Data shown ▸
╔══
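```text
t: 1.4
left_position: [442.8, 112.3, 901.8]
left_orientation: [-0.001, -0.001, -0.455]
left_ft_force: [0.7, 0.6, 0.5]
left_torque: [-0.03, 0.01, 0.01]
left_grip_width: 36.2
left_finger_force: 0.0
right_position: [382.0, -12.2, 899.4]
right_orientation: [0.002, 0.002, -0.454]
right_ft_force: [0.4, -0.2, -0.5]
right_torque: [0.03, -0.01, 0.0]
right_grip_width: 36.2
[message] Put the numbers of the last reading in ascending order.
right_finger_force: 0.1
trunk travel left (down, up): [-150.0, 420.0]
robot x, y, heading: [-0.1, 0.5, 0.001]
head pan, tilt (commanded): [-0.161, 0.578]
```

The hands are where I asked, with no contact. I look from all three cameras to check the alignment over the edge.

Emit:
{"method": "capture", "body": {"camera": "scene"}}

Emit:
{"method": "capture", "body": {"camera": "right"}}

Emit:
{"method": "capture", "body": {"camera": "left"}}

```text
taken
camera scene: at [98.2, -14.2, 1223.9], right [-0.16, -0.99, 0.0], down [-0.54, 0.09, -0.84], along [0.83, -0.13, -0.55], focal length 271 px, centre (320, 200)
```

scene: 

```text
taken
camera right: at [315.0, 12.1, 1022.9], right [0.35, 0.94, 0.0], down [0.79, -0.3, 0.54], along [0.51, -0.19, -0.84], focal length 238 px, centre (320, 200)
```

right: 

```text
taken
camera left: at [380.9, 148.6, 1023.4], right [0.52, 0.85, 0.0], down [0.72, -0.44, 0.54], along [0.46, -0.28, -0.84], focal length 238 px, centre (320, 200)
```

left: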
╚══
Return all of the data precisely as it appears.

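```text
t: 1.4
left_position: [442.8, 112.3, 901.8]
left_orientation: [-0.001, -0.001, -0.455]
left_ft_force: [0.7, 0.6, 0.5]
left_torque: [-0.03, 0.01, 0.01]
left_grip_width: 36.2
left_finger_force: 0.0
right_position: [382.0, -12.2, 899.4]
right_orientation: [0.002, 0.002, -0.454]
right_ft_force: [0.4, -0.2, -0.5]
right_torque: [0.03, -0.01, 0.0]
right_grip_width: 36.2
[message] Put the numbers of the last reading in ascending order.
right_finger_force: 0.1
trunk travel left (down, up): [-150.0, 420.0]
robot x, y, heading: [-0.1, 0.5, 0.001]
head pan, tilt (commanded): [-0.161, 0.578]
```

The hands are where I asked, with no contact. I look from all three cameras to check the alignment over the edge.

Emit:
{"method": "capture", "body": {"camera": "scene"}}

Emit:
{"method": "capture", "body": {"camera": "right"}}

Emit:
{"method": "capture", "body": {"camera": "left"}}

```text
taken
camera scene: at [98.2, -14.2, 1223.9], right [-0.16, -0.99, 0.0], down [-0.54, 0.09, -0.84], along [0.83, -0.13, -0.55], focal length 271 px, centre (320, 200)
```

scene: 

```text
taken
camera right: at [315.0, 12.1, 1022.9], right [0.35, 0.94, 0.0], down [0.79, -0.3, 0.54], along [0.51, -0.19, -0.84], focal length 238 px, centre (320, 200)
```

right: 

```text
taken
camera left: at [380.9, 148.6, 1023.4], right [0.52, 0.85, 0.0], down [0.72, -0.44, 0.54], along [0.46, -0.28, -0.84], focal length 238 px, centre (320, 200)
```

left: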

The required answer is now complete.